What does Suyuan give Jing-mei in "Two Kinds" by Amy Tan?
In the story "Two Kinds," Jing-mei and her mother have a conflicted relationship because Jing-mei's mother tries to turn her into a prodigy. Although Jing-mei initially complies with her mother's efforts, she soon discovers she cannot live up to her mother's demands. The sticking point becomes piano playing. Jing-mei's mother is sure her daughter has enough natural talent to be a prodigy — if she only wanted to be one and if she would try. Jing-mei thinks her mother doesn't like her the way she is and that her mother wants to change her into something she's not. Jing-mei only half-heartedly learns to play the piano, and when she embarrasses herself at a recital, she refuses to keep practicing. This leads to a heated confrontation, after which Jing-mei's mother never asks her daughter to play piano again. It's poignant, then, that on Jing-mei's thirtieth birthday, her mother offers to give her the piano as a birthday present. Jing-mei doesn't take the piano at first, but she is moved that her mother would offer it to her. After her mother's death, Jing-mei has the piano tuned and tries playing the piece that she tripped up on at the recital, and finds she is able to play fairly easily, suggesting Jing-mei actually did have talent when she was younger, but chose not to use it as a way of asserting her will over her mother's.
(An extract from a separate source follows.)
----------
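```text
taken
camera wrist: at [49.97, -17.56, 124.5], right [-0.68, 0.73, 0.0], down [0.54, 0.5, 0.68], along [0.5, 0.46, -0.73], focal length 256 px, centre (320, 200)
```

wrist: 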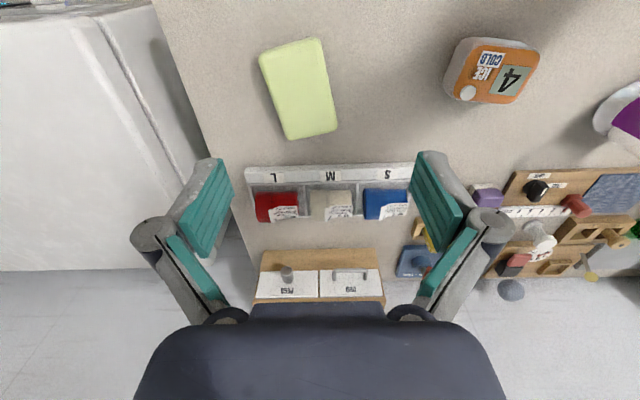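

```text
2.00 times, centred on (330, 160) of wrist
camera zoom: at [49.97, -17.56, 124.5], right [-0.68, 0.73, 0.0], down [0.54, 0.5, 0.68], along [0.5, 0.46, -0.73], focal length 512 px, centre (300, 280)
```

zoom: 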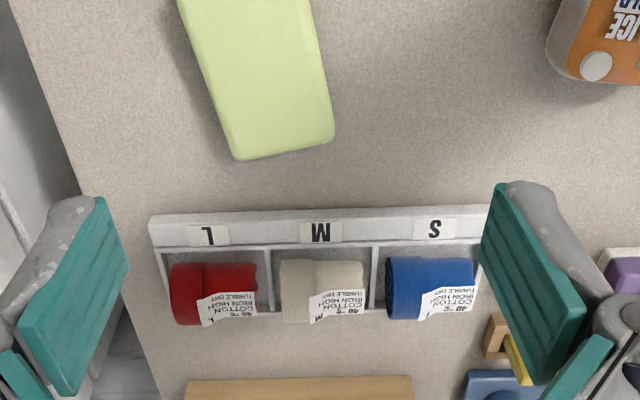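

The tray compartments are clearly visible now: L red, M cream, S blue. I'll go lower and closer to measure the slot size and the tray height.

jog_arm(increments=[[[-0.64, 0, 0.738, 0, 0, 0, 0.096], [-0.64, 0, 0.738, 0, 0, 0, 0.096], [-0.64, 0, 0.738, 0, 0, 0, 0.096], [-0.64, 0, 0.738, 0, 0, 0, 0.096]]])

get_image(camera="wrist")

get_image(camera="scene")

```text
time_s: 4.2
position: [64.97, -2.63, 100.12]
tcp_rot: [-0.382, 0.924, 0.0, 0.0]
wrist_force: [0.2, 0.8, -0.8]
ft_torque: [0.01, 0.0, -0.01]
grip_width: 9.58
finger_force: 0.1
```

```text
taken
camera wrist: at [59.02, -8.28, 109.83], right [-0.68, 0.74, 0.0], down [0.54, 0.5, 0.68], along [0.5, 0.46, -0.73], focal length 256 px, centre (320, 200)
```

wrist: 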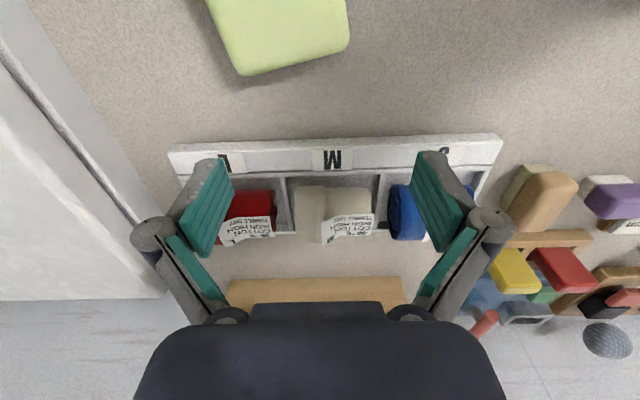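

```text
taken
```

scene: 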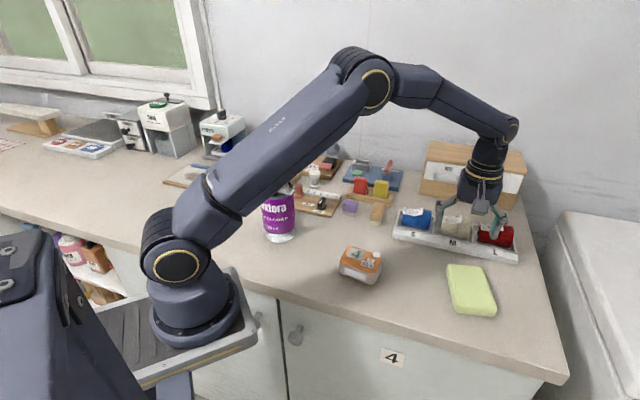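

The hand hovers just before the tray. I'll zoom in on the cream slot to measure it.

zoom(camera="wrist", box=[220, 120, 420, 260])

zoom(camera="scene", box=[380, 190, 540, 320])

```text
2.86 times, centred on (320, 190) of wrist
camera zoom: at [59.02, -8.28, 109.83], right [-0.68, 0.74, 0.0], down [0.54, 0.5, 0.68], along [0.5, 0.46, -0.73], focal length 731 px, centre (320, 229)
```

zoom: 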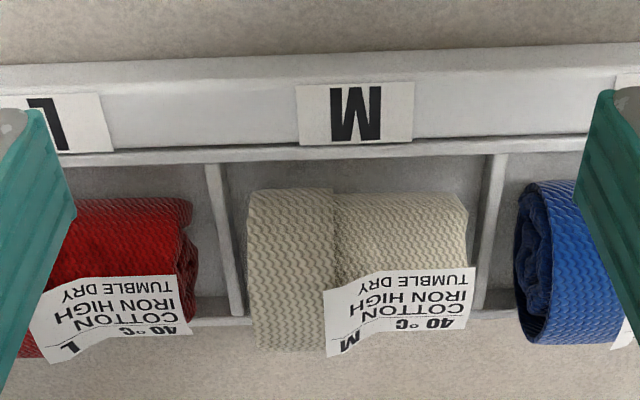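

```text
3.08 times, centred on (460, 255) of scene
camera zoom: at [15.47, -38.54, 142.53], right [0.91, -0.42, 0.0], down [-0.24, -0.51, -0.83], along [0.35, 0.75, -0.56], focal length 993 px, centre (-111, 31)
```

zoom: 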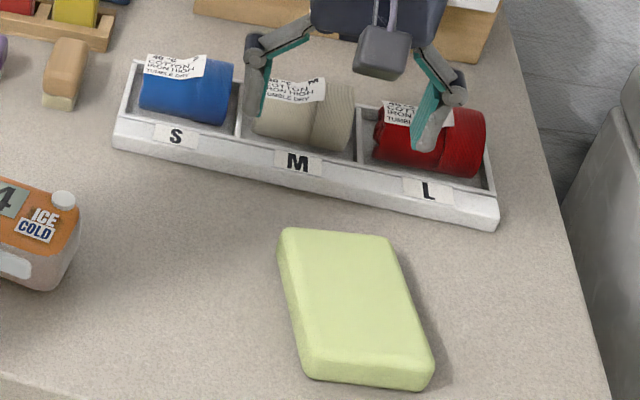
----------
In "Two Kinds," Suyuan gives her daughter, Jing-Mei, a piano. This gift comes about one year after Jing-Mei has started taking piano lessons from her neighbor, Mr. Chong. Jing-Mei had no real interest in learning to play the piano; it was, in fact, an ambition of her mother's who was determined to turn her daughter into a "child prodigy."
We should view the gift of the piano, then, as symbolic of Suyuan's aspirations for her daughter. She hopes that Jing-Mei will win an upcoming talent contest but, in fact, she pressures her daughter so much that the pair argue and she never plays the piano in her childhood again. It is not until her adult years, after the death of her mother, that Jing-Mei returns to the piano. Clearly, then, this gift was bittersweet: her mother meant well by encouraging Jing-Mei to master the piano, but the manner of her expression caused serious conflict between the two women.